Being transparent illustrates that a Not for Profit organisation honours its supporters enough to be open and honest with them, valuing their giving and showing them the impact their donations are having, writes Chief Executive of Opportunity International Australia Robert Dunn. This post was originally published on the CSI Blog.

In the Not for Profit world, there are generally two major stakeholders that organisations seek to serve:

  1. the beneficiaries of the programs we run, and
  2. the supporters who enable us to make it all happen.

For Opportunity International Australia our beneficiaries are the families and communities living in developing countries who use small loans and community development programs to transform their lives – starting their own small businesses and earning regular incomes. As a result, these families are able to put food on the table, roofs over heads and children in school – something poverty never afforded them before.

Our supporters are Australians right around the country – people from all walks of life who are moved to act after seeing the injustices families living in poverty face.

We see Opportunity International Australia as the bridge between the two.

In 2012, Opportunity International Australia was honoured to be recognised as the winner of the PwC Transparency Awards in the $5 million to $30 million revenue category, an accolade that recognises Not for Profits for the quality and transparency of their reporting. In 2013, we were again announced as a finalist. These awards are especially meaningful to us, because ultimately, they help us have an even greater impact.

How?

By showing respect to supporters and telling it like it is, an organisation helps build trust. Increased trust often leads to greater support, and greater support likely leads to even bigger impact. And that, after all, is what we’re here for.

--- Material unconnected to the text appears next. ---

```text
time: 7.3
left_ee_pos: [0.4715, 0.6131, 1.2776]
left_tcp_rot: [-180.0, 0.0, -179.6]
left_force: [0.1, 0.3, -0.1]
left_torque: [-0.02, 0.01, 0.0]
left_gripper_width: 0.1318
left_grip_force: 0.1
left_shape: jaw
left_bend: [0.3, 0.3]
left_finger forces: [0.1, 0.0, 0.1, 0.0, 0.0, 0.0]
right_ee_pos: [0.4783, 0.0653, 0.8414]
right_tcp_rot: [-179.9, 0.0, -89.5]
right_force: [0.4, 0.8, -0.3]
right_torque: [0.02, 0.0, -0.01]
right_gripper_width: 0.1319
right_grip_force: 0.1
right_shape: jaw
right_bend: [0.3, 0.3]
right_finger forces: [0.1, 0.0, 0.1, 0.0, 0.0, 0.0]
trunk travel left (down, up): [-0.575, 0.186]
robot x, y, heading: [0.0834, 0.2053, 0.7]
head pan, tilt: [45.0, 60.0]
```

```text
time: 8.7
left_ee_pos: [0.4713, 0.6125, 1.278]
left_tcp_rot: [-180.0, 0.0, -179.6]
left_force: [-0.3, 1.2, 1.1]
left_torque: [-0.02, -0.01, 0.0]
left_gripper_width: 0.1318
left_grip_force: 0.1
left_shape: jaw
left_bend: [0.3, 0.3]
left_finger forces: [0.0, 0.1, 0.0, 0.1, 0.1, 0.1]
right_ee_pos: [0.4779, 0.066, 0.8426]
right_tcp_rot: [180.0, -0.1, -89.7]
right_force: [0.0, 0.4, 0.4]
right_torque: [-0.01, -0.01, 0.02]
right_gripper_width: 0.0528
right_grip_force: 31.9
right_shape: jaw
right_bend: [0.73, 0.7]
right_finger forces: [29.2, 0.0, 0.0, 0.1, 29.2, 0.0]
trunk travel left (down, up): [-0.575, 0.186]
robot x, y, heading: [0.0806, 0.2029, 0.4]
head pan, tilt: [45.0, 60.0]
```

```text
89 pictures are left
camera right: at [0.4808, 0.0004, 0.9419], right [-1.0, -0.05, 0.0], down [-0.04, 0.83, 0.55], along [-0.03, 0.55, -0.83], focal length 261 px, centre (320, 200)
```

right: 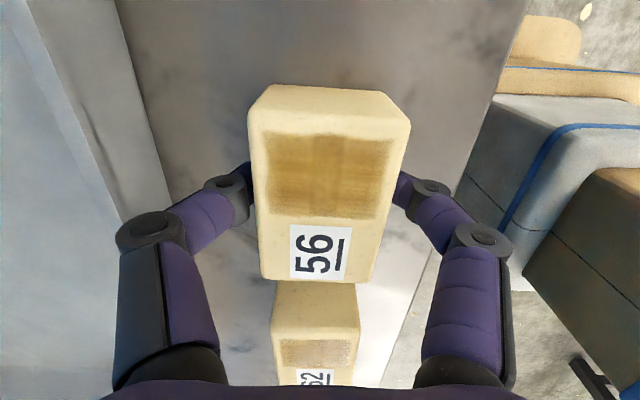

Being transparent illustrates that an organisation honours its supporters enough to be open and honest with them, valuing their giving and showing them the impact their donations are having. Or, when challenges arise and things don’t go exactly to plan, transparency means talking about the lessons learned.

I am proud to say that Opportunity International Australia tells the whole story to our supporters – the good, and if need be, the less than rosy. It’s not about piling every little detail about your operations onto supporters, but about recognising the stories that need to be told and being willing to answer tough questions when they come your way.

We know that our donors expect – and deserve – to know where their funds are going and what their funds are doing. Impact assessment is key to this – measuring success not by listing activities but by understanding the difference these activities made in people’s lives.

At Opportunity International Australia, we utilise a Social Performance Management  framework for this, a program that enables us to measure people’s progress out of poverty thanks to the various interventions our supporters fund.

Measuring impact in this way enables us to demonstrate the changes that take place in families and communities thanks to our supporters’ giving. It also allows us to refine our programs in order to further increase our impact, improving elements that could be better and replicating aspects that are key to success.

The thing is – a Not for Profit organisation and its supporters have the same goal. For us it’s helping millions of families in developing countries leave poverty behind. So why wouldn’t we be transparent about how we do that?